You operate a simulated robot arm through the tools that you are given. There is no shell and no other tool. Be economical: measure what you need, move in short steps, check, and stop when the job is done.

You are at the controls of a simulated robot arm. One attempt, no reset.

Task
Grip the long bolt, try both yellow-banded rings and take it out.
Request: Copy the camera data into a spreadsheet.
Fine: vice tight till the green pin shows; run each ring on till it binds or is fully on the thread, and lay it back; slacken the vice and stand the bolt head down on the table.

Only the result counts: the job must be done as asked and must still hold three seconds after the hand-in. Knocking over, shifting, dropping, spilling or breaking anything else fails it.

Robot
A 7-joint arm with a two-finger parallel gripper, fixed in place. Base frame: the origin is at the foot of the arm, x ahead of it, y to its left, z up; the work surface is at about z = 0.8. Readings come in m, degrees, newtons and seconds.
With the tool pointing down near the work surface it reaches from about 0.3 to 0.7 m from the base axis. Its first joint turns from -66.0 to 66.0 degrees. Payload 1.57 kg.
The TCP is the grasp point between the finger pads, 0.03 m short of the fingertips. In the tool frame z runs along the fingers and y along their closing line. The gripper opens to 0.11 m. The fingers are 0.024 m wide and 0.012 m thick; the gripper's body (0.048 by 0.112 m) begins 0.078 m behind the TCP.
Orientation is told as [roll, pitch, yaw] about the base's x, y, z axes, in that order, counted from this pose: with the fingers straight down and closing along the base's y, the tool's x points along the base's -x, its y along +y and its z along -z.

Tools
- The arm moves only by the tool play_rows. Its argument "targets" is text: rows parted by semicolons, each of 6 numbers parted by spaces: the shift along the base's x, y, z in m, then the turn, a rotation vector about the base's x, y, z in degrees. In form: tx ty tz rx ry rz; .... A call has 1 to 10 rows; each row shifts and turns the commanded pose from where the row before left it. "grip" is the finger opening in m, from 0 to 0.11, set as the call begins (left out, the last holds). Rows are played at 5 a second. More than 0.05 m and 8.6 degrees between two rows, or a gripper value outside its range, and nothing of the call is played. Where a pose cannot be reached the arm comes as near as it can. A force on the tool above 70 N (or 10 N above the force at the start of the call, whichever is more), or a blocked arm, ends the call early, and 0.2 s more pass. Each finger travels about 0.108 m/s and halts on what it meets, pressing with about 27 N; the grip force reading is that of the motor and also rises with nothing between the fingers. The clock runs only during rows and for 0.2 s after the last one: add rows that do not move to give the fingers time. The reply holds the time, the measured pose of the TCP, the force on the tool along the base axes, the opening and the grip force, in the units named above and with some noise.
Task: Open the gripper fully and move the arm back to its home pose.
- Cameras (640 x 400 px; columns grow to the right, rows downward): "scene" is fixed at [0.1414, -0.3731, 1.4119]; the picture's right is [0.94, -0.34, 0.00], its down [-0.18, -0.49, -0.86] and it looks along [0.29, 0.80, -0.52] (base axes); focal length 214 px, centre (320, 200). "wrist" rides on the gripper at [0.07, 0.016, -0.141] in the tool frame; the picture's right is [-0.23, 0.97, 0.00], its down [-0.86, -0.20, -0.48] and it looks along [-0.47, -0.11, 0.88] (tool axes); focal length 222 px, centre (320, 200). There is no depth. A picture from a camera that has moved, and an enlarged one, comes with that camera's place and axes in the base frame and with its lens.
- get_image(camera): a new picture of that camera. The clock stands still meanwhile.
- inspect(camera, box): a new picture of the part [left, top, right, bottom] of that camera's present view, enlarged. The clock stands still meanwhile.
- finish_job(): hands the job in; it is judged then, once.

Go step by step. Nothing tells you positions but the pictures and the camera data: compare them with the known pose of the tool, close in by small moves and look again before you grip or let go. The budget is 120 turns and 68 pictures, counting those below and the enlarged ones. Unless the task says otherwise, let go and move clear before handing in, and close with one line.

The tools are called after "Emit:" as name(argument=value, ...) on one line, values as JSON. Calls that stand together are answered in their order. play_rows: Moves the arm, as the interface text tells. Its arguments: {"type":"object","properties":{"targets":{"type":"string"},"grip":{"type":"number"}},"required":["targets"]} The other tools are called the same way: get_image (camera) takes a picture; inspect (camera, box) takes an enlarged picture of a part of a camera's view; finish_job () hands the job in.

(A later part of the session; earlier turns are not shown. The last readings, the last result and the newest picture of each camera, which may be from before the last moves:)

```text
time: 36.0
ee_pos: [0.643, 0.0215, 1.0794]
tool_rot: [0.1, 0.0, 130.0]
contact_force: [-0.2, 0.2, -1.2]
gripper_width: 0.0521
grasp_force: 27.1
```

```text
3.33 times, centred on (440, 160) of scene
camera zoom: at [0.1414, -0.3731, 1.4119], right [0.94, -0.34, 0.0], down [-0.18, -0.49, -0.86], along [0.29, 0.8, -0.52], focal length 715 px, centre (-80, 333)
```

*Problem requirements*:
Within the listing above, give again exactly every line from the line with "- finish_job(): hands" through the line with "The tools are", both included, and no other line.

*Final result*:
- finish_job(): hands the job in; it is judged then, once.

Go step by step. Nothing tells you positions but the pictures and the camera data: compare them with the known pose of the tool, close in by small moves and look again before you grip or let go. The budget is 120 turns and 68 pictures, counting those below and the enlarged ones. Unless the task says otherwise, let go and move clear before handing in, and close with one line.

The tools are called after "Emit:" as name(argument=value, ...) on one line, values as JSON. Calls that stand together are answered in their order. play_rows: Moves the arm, as the interface text tells. Its arguments: {"type":"object","properties":{"targets":{"type":"string"},"grip":{"type":"number"}},"required":["targets"]} The other tools are called the same way: get_image (camera) takes a picture; inspect (camera, box) takes an enlarged picture of a part of a camera's view; finish_job () hands the job in.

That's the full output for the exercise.